=== GIVEN TEXT ===
######
Friday, June 10

Almost Famous I

They rubbed up against some fame... yes, they surely did. I'm going to start a new series about them.  For each we'll find some times that they certainly felt famous, desired, fawned over. The hopes and dreams were there once.  But for whatever reasons some dreams just don't come true. For some of the ladies I have lined up, they found a higher calling, usually marriage and motherhood. Some wanted the acclaim more than anything but it just didn't work out. It was almost in their grasp.  Let's meet some of them.

Peggy Dow









I was a child of nine or so when I first saw her in some film, although I no longer recall which one. She looked like the twin of my favorite 19-year old babysitter, Nancy, with whom I was quite smitten. The segueway from Nancy to Peggy Dow was easier than I expected.  For the brief time she made her nine movies, she grabbed most of my attention although she had to share it with Joan Leslie. I was in my wholesome period of actress-adoration... Dow and Leslie were similar types.
######
=== DATASET SECTION ===
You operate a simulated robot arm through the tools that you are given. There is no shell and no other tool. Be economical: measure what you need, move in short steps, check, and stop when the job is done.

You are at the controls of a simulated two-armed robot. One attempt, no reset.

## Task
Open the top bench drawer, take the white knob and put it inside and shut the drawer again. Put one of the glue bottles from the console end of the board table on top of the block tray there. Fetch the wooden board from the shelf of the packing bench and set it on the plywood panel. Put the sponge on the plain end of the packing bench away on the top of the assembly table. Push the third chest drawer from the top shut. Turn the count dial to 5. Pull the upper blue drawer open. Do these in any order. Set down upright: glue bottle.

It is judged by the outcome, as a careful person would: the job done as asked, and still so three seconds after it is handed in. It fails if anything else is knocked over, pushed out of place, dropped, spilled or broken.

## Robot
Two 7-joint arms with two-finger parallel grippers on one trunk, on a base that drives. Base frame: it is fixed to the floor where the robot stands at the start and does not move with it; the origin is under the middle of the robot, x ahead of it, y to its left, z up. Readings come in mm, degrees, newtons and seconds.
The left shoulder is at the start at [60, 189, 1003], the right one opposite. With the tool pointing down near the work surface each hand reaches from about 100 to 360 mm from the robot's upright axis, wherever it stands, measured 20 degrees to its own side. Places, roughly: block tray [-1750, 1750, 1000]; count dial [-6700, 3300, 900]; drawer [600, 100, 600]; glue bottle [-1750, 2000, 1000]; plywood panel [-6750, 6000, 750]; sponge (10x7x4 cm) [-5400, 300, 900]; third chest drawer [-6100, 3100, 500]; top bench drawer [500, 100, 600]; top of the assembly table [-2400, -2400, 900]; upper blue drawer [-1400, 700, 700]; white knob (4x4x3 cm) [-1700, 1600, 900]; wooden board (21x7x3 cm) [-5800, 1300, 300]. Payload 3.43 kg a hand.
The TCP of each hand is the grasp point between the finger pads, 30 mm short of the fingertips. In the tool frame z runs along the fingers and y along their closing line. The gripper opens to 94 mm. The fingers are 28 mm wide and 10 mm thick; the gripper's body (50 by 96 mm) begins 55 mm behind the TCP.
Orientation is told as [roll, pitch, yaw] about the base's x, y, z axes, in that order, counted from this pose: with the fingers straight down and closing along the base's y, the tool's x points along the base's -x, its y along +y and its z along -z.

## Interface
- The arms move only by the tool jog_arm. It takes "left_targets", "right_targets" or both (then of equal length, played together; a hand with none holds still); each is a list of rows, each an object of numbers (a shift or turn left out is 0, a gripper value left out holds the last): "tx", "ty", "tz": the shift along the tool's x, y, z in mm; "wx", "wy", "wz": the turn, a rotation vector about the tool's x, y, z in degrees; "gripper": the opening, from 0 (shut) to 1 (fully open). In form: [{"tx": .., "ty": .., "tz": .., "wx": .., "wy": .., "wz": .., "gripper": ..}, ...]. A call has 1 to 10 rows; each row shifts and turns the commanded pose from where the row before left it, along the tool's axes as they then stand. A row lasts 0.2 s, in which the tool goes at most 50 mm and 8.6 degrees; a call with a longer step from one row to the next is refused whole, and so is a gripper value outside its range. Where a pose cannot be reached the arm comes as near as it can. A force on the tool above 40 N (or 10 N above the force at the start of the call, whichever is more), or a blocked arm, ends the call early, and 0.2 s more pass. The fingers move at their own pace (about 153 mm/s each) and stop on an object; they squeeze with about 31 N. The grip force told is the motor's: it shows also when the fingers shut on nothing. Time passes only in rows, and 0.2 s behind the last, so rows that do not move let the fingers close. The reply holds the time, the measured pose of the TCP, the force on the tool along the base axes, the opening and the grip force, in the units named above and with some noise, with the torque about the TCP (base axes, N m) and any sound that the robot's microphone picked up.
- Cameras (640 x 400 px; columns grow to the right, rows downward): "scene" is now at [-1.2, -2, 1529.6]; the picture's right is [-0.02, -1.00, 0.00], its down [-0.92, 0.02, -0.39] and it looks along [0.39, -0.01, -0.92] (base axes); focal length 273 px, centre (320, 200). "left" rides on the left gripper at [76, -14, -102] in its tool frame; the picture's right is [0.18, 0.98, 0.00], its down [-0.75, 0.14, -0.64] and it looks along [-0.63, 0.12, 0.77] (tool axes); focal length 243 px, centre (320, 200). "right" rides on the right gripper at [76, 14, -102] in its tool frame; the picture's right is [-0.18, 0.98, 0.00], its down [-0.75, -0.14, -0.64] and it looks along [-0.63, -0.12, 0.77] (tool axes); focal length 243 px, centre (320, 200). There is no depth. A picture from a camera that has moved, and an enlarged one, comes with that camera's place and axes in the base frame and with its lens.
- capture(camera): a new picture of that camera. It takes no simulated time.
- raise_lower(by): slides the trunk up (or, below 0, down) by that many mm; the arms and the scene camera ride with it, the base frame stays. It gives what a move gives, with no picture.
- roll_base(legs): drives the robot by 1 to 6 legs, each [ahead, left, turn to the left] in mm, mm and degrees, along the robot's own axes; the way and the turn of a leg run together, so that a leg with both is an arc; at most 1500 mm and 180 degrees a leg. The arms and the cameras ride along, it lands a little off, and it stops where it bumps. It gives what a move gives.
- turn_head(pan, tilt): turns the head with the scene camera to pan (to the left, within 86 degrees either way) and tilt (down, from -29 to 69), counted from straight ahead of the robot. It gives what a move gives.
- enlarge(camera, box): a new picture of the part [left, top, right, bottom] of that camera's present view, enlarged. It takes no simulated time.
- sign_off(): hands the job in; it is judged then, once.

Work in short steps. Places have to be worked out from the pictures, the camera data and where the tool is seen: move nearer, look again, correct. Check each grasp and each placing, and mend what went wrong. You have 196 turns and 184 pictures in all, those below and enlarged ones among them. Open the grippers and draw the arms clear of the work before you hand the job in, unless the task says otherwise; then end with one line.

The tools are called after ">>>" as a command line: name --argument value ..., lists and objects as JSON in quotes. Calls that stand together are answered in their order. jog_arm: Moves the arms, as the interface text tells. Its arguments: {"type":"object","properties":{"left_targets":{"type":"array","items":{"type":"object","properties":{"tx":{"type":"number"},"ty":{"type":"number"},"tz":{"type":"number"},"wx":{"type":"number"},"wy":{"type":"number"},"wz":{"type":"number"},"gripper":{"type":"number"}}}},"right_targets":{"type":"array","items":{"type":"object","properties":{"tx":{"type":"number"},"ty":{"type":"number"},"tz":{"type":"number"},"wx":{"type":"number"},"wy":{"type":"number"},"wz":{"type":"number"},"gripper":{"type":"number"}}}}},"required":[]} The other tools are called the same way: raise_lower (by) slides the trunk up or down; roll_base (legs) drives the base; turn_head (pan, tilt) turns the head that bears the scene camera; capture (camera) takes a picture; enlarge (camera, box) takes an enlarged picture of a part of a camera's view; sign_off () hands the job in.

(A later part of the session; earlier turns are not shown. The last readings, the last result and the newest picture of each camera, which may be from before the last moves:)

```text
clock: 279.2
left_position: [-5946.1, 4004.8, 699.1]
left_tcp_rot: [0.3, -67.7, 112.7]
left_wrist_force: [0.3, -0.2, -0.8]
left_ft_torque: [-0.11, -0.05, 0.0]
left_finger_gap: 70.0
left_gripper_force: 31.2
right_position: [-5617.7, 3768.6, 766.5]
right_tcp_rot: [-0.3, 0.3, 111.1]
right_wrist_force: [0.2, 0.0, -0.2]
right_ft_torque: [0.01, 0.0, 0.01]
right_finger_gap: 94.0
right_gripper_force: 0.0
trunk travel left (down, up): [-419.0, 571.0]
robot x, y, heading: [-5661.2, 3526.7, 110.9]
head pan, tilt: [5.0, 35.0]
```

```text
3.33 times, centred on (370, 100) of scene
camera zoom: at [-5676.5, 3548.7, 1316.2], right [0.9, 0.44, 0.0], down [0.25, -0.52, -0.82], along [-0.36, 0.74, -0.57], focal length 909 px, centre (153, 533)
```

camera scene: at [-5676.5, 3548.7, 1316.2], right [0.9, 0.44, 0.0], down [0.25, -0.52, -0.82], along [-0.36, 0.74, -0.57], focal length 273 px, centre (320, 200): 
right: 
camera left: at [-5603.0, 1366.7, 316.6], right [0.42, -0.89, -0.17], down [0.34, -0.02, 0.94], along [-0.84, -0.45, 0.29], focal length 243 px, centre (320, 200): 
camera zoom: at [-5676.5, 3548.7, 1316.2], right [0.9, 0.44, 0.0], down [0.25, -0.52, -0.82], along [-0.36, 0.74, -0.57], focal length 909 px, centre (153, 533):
######
=== STATED EXERCISE A ===
Copy the part of the given text from the words "Friday, June 10" through the words "some of them.".
=== STATED EXERCISE B ===
Give the continuation of the given text.

=== EXERCISE RESULT A ===
Friday, June 10

Almost Famous I

They rubbed up against some fame... yes, they surely did. I'm going to start a new series about them.  For each we'll find some times that they certainly felt famous, desired, fawned over. The hopes and dreams were there once.  But for whatever reasons some dreams just don't come true. For some of the ladies I have lined up, they found a higher calling, usually marriage and motherhood. Some wanted the acclaim more than anything but it just didn't work out. It was almost in their grasp.  Let's meet some of them.

=== EXERCISE RESULT B ===
Born Peggy Varnadow in Mississippi in 1928, she spent most of her formative years between her home state and Louisiana. She attended a couple of colleges before graduating from Northwestern University in Illinois with a degree in speech.  But she also caught the drama bug in a university known for its drama department and she was hooked.  After a brief stint on the radio and ably handling some modeling assignments, a talent scout discovered her and she was cast in a small part on a TV show.  That, in turn, led to a seven-year contract with Universal Studios.  They found her attractive and fresh-faced and saw that she photographed well.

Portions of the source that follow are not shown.